No home for the holidays

Fresh pine trees, crisp winter air, the smell of chimneys and the hope for snow are how I spent the last 19 holidays of my life.

This year, for my 20th birthday, I have no childhood home waiting my arrival with a tail-wagging black and white Sheltie to welcome me.

I don’t even have the dog.

My mom always promised she would keep our home until I graduated from high school. I swear the day I did, she was planning her way out of our 3,000-population town.

Wrightwood, Calif., my favorite place in the world, I am now a visitor rather than a local.

For the last two years of college, some of my most ecstatic moments were the days I got to drive up the curved road to my mountain. Some of the more heart-broken were the days I had to return to school. Even though after about 24 hours of settling back into the realm of Chapman I was fine, the change between home life and school life was hard for me to embrace.

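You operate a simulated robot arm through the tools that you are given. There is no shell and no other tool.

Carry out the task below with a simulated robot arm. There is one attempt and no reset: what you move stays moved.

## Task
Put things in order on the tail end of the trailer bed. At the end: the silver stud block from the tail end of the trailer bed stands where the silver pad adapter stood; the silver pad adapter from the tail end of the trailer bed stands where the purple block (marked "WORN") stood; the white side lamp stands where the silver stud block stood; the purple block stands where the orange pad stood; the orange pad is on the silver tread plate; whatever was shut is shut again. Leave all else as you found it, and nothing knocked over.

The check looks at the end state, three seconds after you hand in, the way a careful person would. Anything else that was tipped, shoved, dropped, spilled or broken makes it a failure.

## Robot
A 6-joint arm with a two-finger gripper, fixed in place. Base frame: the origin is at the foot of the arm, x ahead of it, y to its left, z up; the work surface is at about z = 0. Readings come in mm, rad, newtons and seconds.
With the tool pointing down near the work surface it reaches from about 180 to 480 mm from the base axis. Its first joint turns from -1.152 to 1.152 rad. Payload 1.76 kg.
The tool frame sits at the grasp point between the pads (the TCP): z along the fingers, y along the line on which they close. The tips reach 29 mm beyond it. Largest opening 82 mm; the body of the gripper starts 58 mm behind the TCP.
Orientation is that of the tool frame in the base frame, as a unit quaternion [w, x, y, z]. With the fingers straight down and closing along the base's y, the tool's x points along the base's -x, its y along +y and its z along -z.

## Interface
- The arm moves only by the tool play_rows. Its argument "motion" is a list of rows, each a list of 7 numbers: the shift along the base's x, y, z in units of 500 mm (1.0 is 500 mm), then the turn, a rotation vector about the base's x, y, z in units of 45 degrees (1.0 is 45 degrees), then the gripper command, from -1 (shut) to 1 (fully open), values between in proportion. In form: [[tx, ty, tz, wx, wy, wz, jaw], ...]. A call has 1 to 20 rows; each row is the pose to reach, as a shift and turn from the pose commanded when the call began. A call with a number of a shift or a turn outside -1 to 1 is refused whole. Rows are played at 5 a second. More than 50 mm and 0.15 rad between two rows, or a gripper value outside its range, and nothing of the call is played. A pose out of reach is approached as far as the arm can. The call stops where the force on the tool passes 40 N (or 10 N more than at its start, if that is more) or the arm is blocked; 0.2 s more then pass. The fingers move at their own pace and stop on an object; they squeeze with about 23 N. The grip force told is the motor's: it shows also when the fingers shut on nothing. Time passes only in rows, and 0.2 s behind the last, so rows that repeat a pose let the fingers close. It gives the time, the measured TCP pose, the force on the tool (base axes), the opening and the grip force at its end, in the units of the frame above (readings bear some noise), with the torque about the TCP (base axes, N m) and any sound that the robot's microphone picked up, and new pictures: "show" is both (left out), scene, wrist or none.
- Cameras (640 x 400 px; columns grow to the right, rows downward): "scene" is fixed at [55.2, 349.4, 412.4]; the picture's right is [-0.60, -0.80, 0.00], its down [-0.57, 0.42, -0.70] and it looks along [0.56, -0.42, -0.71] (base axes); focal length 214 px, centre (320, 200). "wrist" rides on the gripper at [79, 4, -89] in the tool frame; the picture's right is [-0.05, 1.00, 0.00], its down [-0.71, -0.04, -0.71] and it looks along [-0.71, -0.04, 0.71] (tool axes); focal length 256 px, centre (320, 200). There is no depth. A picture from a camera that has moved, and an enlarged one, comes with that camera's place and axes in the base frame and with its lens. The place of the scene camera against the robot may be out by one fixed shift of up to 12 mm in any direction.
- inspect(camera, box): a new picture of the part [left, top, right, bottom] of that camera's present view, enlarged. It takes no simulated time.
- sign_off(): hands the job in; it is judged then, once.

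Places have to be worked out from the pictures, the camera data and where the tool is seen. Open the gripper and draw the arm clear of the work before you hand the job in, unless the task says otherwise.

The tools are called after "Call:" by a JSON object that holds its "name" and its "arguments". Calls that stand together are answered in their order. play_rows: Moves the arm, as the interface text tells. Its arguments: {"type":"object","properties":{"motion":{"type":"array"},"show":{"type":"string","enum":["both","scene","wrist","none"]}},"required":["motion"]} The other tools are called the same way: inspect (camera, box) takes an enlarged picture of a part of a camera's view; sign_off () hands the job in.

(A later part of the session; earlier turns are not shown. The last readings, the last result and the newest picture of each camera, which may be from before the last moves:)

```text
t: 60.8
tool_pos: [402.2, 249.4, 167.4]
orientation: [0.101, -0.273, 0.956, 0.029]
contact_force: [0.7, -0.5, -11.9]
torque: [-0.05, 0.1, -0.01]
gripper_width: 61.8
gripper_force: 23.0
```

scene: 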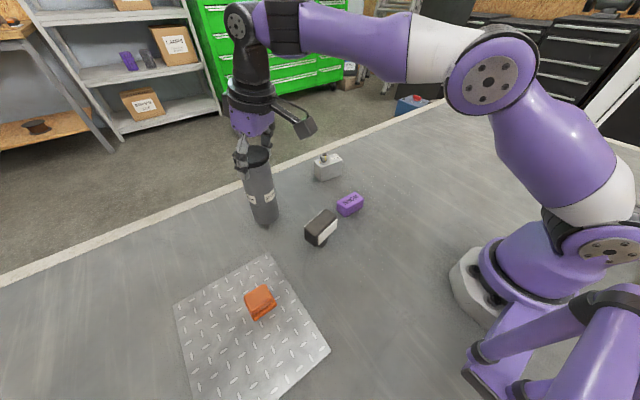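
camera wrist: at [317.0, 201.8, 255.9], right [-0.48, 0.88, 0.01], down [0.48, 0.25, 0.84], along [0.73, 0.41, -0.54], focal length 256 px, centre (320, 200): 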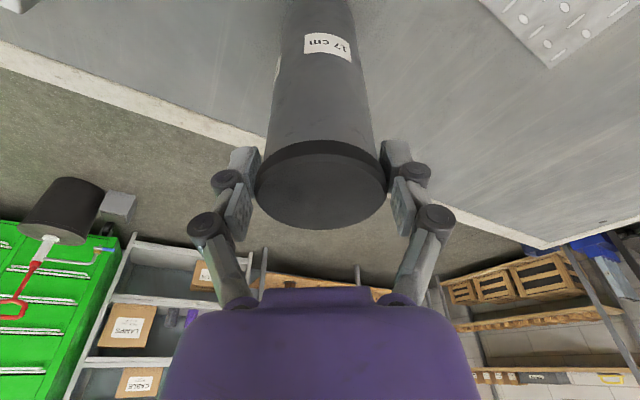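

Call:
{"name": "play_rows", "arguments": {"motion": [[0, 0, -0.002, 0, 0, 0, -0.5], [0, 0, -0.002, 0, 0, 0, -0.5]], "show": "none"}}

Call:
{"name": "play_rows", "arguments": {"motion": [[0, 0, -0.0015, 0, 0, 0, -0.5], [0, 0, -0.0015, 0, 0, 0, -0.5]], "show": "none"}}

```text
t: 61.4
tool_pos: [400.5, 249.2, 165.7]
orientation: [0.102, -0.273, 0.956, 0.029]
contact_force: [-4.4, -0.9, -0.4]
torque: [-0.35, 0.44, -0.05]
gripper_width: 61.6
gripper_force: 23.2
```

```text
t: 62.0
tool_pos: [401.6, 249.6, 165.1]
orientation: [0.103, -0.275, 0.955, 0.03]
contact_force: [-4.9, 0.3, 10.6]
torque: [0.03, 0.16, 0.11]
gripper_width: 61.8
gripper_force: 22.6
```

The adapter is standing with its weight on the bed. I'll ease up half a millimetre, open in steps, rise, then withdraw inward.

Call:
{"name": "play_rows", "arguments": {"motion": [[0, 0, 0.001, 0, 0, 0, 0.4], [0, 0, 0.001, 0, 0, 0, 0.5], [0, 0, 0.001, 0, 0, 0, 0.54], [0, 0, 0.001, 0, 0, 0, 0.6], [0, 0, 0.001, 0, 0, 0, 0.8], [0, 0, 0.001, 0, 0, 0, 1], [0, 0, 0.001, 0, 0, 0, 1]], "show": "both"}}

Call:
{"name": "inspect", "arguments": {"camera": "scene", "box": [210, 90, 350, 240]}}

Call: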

Now, having no defined home, those lines have blurred. I now live in a house in Orange where I have all of my things, even packed boxes of childhood memories in the garage, so that serves as home for the most part. Then, there is my mom’s new house, which I like to consider a home even though she rarely cooks for me now, and I sleep on a futon. Then there is Wrightwood, which I will forever call home, even if I have no physical place to rest.

But where does that leave me for the holidays? Where does that leave the rest of us when decisions are made without our consent now that our attention is focused on this new life called college?

For me it was the move. For others it could be a parent’s divorce, a grandparent’s death, or being unable to afford a plane ticket home that will make this holiday a challenge.

I guess the best solution is to embrace the environment you find yourself in this holiday season. Or, make plans to do something you know you love. This December, I’m taking a road trip up the coast instead of sitting in Orange while my friends are all over the country.

Now is the time for new traditions. This age brings freedom and the choice to spend time where we want and with whom we want. I still choose family for the holidays. That road trip is with my mom. Good friends and family are still cherished regardless of location.

See this holiday’s challenges as an opportunity to grow, to become stronger and more independent, to create a life of your own.